Hmm, I don't think I follow here. For a fast paced game with some way to correct for prediction errors (presumably fewer objects and sending more complete state like position/death/etc. occasional).

But in the context of a basic lockstep simulation, isn't it essential that the client has all the input data for a given “simulate_physics” before it does it?
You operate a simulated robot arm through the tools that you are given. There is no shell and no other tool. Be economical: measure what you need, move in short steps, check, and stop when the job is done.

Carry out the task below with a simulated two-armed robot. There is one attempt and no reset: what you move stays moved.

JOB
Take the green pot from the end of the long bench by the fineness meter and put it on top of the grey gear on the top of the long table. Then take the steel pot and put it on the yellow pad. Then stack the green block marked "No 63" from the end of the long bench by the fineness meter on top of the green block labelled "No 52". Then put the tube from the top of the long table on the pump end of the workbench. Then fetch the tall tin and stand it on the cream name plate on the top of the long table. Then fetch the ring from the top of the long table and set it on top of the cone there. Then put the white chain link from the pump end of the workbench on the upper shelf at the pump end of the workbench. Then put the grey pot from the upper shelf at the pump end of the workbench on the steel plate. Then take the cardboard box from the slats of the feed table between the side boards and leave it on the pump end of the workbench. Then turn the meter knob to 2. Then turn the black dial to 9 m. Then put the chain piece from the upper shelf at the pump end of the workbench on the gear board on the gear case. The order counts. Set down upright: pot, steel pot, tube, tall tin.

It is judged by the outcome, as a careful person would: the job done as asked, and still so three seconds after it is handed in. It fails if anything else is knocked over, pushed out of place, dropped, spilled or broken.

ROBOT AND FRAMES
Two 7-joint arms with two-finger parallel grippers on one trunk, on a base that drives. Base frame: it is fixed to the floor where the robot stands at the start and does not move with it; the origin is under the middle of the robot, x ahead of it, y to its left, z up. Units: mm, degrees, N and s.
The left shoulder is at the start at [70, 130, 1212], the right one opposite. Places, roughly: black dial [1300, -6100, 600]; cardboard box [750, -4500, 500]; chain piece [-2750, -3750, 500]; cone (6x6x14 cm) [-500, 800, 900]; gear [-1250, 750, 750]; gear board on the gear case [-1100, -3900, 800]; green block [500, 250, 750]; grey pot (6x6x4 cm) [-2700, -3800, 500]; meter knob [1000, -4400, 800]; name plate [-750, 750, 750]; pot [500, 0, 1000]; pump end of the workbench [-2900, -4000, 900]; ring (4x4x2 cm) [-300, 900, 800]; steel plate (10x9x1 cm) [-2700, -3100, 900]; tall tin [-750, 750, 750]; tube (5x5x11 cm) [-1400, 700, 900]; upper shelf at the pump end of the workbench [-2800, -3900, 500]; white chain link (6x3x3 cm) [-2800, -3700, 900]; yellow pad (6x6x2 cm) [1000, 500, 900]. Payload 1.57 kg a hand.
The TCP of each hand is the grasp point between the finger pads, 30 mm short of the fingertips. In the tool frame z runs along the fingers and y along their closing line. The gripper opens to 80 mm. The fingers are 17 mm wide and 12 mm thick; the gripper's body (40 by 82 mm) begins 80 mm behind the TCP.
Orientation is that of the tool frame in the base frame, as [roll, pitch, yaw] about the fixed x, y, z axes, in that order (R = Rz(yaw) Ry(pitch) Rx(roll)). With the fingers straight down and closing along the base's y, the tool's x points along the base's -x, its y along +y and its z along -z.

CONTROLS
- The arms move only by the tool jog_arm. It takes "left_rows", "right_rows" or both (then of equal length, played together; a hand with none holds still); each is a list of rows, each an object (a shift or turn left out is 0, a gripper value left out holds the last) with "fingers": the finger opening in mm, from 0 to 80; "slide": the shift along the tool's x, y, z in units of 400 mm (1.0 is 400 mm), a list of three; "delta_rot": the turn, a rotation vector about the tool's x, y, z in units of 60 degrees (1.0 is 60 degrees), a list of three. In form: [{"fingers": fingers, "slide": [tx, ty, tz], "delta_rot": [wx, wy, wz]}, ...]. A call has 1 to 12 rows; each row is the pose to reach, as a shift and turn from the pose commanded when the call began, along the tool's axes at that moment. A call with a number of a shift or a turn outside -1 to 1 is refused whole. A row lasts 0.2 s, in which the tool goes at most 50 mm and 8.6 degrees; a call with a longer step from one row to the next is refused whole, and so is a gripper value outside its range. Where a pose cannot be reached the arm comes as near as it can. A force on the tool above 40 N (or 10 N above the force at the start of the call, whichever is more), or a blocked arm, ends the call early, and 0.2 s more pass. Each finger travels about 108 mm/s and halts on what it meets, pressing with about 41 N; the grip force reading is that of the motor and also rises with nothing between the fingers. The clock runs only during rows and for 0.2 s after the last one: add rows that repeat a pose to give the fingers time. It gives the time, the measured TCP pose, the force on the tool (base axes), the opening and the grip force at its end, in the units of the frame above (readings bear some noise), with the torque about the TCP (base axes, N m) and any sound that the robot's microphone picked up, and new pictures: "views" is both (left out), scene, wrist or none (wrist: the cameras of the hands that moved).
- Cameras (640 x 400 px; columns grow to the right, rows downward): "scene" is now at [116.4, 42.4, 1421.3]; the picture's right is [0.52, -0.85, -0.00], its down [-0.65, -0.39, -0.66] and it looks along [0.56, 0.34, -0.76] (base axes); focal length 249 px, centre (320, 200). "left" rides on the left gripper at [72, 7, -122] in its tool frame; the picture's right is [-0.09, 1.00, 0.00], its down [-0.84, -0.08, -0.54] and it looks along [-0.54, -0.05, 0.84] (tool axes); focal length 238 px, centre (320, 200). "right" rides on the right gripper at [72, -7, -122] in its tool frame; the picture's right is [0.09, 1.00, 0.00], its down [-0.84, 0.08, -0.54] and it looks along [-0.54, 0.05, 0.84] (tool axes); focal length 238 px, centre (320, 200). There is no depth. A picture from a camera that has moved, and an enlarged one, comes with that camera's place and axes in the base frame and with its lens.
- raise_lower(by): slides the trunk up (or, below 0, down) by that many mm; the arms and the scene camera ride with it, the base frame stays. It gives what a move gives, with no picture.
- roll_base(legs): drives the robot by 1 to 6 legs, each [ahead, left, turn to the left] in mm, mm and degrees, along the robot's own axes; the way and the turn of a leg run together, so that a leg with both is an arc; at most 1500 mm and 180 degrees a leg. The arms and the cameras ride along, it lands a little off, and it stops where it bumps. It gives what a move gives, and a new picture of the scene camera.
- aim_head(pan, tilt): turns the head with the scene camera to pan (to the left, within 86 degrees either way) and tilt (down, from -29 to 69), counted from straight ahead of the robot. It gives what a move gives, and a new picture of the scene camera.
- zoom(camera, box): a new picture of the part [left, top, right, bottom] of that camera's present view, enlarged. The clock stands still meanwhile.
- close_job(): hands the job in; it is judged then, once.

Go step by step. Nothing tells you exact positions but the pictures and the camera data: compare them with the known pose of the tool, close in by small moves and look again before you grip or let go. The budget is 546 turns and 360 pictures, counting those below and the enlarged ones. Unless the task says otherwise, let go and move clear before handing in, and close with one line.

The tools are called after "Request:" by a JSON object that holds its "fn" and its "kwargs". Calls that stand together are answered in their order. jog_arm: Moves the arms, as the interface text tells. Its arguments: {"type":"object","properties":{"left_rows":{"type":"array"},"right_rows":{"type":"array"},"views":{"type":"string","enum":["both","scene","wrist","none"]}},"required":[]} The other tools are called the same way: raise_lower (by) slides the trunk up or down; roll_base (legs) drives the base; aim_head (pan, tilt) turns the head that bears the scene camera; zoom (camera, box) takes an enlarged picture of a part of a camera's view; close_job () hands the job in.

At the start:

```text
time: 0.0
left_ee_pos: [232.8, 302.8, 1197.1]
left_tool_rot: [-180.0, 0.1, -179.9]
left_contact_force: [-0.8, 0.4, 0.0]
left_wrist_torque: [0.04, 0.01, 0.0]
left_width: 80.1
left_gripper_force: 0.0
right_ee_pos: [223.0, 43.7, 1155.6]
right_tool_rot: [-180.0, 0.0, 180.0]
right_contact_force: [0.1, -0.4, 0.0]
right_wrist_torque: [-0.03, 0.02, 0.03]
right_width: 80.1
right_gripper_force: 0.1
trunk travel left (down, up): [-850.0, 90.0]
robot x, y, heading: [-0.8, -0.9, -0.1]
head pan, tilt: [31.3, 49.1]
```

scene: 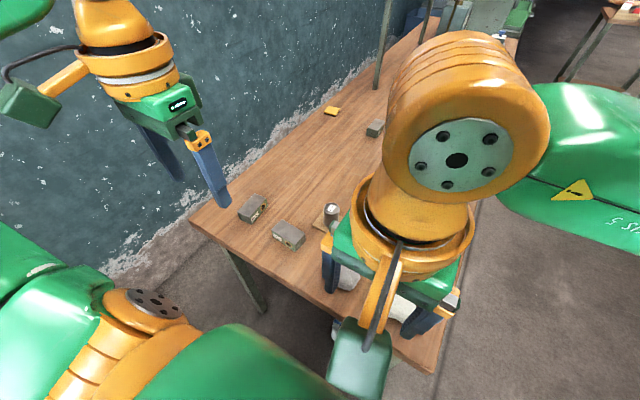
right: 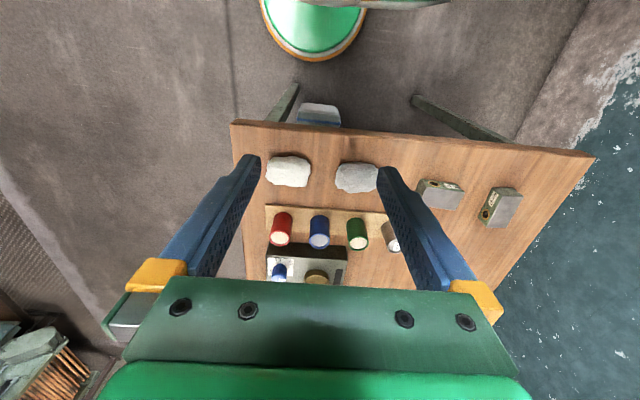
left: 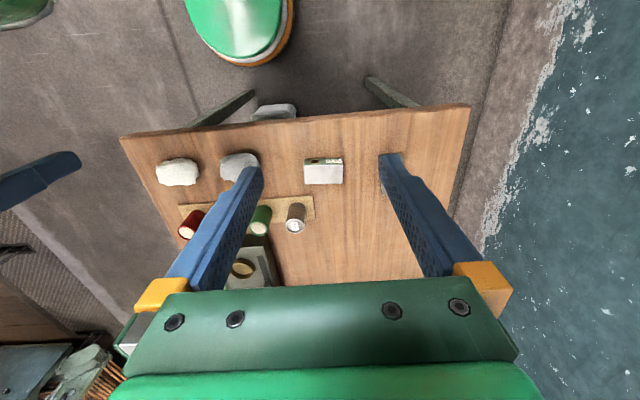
If that `while` loop runs different just once on some client then its going to desync?

So I maybe optimistically thought I could write something working from scratch in a few hours, hopefully will have something practical later in the week :(

But in a client-server lockstep model, I was thinking that the server/host player runs “a normal loop”, while all the client players would be dependent on waiting for the flow of data from the server, since they just can't run the simulation without that data, or they would desync immediately?

    void run_client()
    {
        while (_window.handle_events())
        {
            _client->send_actions(_gui.take_actions()); // Player actions not immediately enacted, not tied to a specific frame, let the server synchronise and decide when these happen
            auto actions = _client->recv_frame_actions(); // blocking, if it can't get data, its a disconnect
            frame_pacing_sleep(); // Fixed-rate loop intentionally running a little behind recv_frame_actions to absorb latency variation
            update(actions);
            render(); // TODO: In actual game, rendering can be decoupled
        }
    }
    void run_server() // or local. Basically the same for headless/dedicated server, window/gui can be the CLI or such, and don't render()
    {
        unsigned frame = 0;
        while (_window.handle_events())
        {
            auto actions = _gui.take_actions();
            if (_server)
            {
                _server->recv_player_actions(actions); // actions for everyone elses send_actions
                _server->broadcast_actions(frame, actions); // Every client will enact these on the recv_frame_actions for same frame
            }
            update(actions);
            render(); // TODO: In actual game, rendering can be decoupled

            wait_for_next_frame(); // fixed rate loop
            frame += 1;
        }
    }

For peer-to-peer, seems a lot more complex. I haven't really thought about it, and generally with NAT, firewalls, etc., not sure it is something with a great advantage over “dedicated host player/server”?

[quote]But in the context of a basic lockstep simulation, isn't it essential that the client has all the input data for a given “simulate_physics” before it does it?[/quote]

Yes! You could handle that inside the simulate_physics() function. If you don't have inputs for all of the players for the current game tick number, do nothing in the simulation, and essentially “slip” the game by one tick. You might also want to report this to the upstream server; if lots of ticks get slipped, the amount of buffering needs to increase.

Btw, it's not uncommon to buffer more than one round-trip ahead of time. If RTT is 70 ms, you can easily buffer 200 ms to give time for re-sends of un-acknowledged packets. RTS games can go up over 1000 ms of buffering – basically, the duration of the “yes, sir!” animation that plays for each command, before the units actually start moving, is the amount of buffering you have. Or, to put it another way: the “yes, sir!” animation is a brilliant way of hiding the latency that comes from a strongly buffered lock-step simulation model.